Counter 210 comprises a conventional digital counting device for counting a predetermined interval between game plays. Counter 210 helps synchronize operation.

In some embodiments of the present invention, although the video games are played by game player 204 at the player terminals, the random number from which games player 204 determines wins and loses at each player terminal is generated by the game server 102 (not shown on FIG. 2 b) servicing those player terminals 101.

Thus, as shown in FIG. 3, game server 102 comprises a random number generator 300 and a counter 302. In one embodiment, game server 102 generates a random number every fifteen seconds, as determined by counter 302, and transmits that random number to its associated player terminals. Of course, game server 102 may generate a random number in real-time or at any time interval. This centralization of the random number generation provides an efficient and effective means for controlling the games, increases the average number of games played, and helps reduce fraud.

In an embodiment using a predetermined interval between generations of random numbers, a player who makes a “play” during that interval must wait until that interval expires before the player terminal receives the random number and determines a win or loss for that “play.” Because of the predetermined interval between generations of random numbers, a player who makes a “play” during that interval must wait until that interval expires before the player terminal receives the random number and determines a win or loss for that “play.” The interval can, of course, be selected to be any predetermined interval to accommodate players and a provider of the system and games.

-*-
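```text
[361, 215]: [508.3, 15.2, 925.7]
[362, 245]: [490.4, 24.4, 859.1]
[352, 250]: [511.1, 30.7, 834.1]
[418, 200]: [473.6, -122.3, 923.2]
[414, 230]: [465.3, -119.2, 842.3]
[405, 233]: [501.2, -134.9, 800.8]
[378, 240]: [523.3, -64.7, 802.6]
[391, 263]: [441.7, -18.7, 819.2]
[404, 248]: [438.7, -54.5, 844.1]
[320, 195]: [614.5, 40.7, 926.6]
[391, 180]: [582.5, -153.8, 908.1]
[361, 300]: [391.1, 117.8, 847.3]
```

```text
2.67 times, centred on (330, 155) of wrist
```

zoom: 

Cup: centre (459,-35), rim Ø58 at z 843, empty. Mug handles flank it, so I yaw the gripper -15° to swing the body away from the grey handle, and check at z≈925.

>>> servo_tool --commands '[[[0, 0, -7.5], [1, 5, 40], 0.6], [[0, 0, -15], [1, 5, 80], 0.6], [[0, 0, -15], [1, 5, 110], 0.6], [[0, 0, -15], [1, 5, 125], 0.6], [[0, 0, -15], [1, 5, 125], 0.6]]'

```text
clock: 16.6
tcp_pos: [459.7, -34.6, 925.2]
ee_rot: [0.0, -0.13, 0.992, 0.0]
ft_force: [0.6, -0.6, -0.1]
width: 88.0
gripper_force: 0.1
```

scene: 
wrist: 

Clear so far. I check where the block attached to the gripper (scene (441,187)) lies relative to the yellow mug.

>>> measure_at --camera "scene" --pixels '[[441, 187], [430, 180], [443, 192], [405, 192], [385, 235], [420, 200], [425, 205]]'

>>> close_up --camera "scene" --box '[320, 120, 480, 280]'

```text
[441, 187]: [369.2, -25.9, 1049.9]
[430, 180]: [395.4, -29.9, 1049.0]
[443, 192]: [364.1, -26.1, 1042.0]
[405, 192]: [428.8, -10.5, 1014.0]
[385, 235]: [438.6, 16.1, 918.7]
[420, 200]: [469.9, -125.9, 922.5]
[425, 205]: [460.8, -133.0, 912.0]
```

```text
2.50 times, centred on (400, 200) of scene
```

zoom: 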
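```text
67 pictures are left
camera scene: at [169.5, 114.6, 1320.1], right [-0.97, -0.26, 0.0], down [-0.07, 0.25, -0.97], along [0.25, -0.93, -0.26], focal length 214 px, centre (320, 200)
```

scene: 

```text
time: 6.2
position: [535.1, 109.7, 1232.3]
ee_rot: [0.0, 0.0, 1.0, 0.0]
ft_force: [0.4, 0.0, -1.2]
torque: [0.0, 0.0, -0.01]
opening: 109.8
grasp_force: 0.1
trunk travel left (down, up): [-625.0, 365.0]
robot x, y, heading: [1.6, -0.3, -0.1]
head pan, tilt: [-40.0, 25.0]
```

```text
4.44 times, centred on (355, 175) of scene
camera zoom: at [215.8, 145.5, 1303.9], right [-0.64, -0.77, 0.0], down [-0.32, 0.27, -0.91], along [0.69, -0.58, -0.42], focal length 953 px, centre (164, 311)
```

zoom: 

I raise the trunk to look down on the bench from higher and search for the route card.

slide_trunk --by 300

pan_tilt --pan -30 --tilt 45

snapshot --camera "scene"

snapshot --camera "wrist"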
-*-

As shown in FIGS. 1 a-1 b, in accordance with the present invention, central control network 104 provides a centralized control means for monitoring and administering all video games and player accounts. Central control network 104 tracks each player activity, preferably on a per-game basis, to maintain current and comprehensive information about the players at any time during each player's session at a player terminal.

FIG. 4 is a block diagram of a central control network consistent with an embodiment of the present invention. FIG. 4 depicts one embodiment of a central control network 104. Central control network 104 comprises an account server 400 running control applications 402 to provide the administrative and service functions described in this application. Account server 400 stores players' account information in an account files database 404, stores player card information in a player card information database 406, and stores game result information in a game information database 408. In addition, account server 400 may control a cashier station 410 and a customer service station 412. In an embodiment of the present invention that does not use player cards, player card information database 406 may store player account information, such as a player account number and/or PIN number.

Cashier station 410 comprises an operator terminal 414, a magnetic card reader 416, and a keypad 418. Cashier station 104 is connected to account server 400, for example, via an Ethernet connection. Customer service station 412 comprises an operator terminal 420, a magnetic card issue system 422, and a keypad 424. Customer service station 412 is connected to account server 400, for example, via an RS-232 connection. Magnetic card reader416 and magnetic card issue system 422 may comprise conventional devices for reading and generating credit card-type magnetic cards. In an embodiment of the present invention that does not use player cards, magnetic card reader 416 and a magnetic card issue system 422 would not be necessary, simplifying cashier station 410 and customer service station 412. Furthermore, an embodiment that does not use player cards reduces costs, such as the cost of the cards, card readers. and card issue systems.

Keypads 418 and 424 comprise conventional alphanumeric or numeric keypads, and terminals 414 and 420 may comprise conventional PC or networked data entry terminals.

Although account server 400 is shown as a single element of the central control network 104, in one embodiment of the present invention, account server 400 comprises a fault-tolerant configured paired STRATUS R55 computer, or any other type of hardware and/or software.

In addition to administering games and customer accounts, central control network 104 also provides reports on both using report server 426. Account server 400 preferably trickles information from its databases 404, 406, and 408 to report server 426, which in turn generates customized or standardized reports in accordance with a service provider's requirements. Report server 426 may comprise, for example, a RS-6000 computer, or any other type of hardware and/or software.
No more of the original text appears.